Brent crude, the global benchmark for oil prices, traded in a narrow range around $71.87 as traders digested signs that Gulf shipments are moving more freely again. Reuters reported that at least five supertankers carrying roughly 10 million barrels of Saudi crude exited the Strait of Hormuz, a critical chokepoint for global oil supplies. Some producers have also been lifting output, adding to the sense that near-term tightness is fading.

The shift in the futures market from backwardation to contango is a technical but important signal. In backwardation, near-term futures contracts trade at a premium to later-dated ones, indicating tight supply and high demand. In contango, the opposite is true: later-dated contracts are more expensive, suggesting that traders expect supply to be ample or even oversupplied in the future.

Why It Matters

The Strait of Hormuz is a narrow waterway between Iran and Oman through which about 20% of the world's oil passes. Any disruption there can send prices soaring. Recent tensions between the US and Iran had raised fears of a blockade or attacks on tankers, pushing Brent above $75 earlier this month. But the successful passage of these supertankers suggests that, for now, the immediate risk has receded.

The move to contango is a clear signal that the market no longer expects an acute shortage. This is a relief for import-dependent economies, especially in Asia, where countries like India and China rely heavily on Middle Eastern crude. A contango market also encourages storage: traders can buy oil now, store it, and sell it later at a higher price, which can help smooth out supply gluts.

However, the situation remains unpredictable. The US-Iran standoff is far from resolved, and any new incident could quickly reverse the current calm. Traders are watching for further diplomatic developments, such as the talks in Doha that recently helped ease tensions, as well as any signs of renewed hostilities.

What It Means for Investors

For everyday investors, the stabilization in oil prices is a double-edged sword. Lower oil prices can reduce costs for companies that rely on transportation and raw materials, potentially boosting profits in sectors like airlines, shipping, and manufacturing. They also help keep inflation in check, which is good news for bondholders and for central banks trying to decide on interest rate policy.

On the other hand, energy stocks and funds that track oil prices may see less upside in the near term. The shift to contango suggests that the easy gains from a supply scare are over, and that prices could drift lower if demand weakens or if more supply comes online. Investors in oil-focused exchange-traded funds (ETFs) should be aware that contango can erode returns over time due to the cost of rolling futures contracts.

The broader market context also matters. Recent data showed that Italy's services sector returned to growth as cost pressures eased, while Singapore's private sector PMI hit 57.4 in June, indicating strong expansion.
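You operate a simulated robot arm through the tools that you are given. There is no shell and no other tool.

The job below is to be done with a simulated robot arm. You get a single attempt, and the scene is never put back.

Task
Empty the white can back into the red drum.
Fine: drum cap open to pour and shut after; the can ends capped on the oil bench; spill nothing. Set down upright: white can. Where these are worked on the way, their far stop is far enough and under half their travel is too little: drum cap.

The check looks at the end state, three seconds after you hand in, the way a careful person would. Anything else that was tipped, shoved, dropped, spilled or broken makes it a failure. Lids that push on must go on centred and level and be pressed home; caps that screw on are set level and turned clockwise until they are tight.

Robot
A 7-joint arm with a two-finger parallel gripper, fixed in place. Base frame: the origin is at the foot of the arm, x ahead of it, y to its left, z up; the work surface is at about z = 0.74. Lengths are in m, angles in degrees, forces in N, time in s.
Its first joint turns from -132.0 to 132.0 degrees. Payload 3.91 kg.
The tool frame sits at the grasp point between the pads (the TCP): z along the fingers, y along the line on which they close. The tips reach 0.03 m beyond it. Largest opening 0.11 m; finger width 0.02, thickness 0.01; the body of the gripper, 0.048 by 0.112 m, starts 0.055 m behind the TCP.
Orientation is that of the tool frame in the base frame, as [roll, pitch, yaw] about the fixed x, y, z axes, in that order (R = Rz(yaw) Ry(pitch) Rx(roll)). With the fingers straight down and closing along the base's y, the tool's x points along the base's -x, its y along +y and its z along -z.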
These signs of economic resilience support oil demand, but they also keep the focus on central bank policy. If growth remains strong, the Federal Reserve may keep rates higher for longer, which could strengthen the US dollar and put downward pressure on dollar-denominated commodities like oil.

Meanwhile, other commodities are also feeling the effects of easing supply fears. Aluminum prices hit a four-month low as Middle East supply returned, echoing the trend in oil. And the Indian rupee, which is sensitive to oil prices, gained briefly as Brent dipped below $71, though traders see downside risk if tensions flare again.

Looking Ahead

Oil traders will be watching several key factors in the coming days. First, any new developments in US-Iran relations, including potential talks or sanctions, could move prices sharply. Second, weekly US inventory data will provide a snapshot of domestic supply and demand. Third, the broader economic calendar, including US jobs data, will influence the dollar and risk appetite.

For now, the market is in a wait-and-see mode. The immediate supply crisis has passed, but the underlying geopolitical risks remain. Investors should brace for continued volatility, but the shift to contango suggests that the worst of the supply scare may be behind us.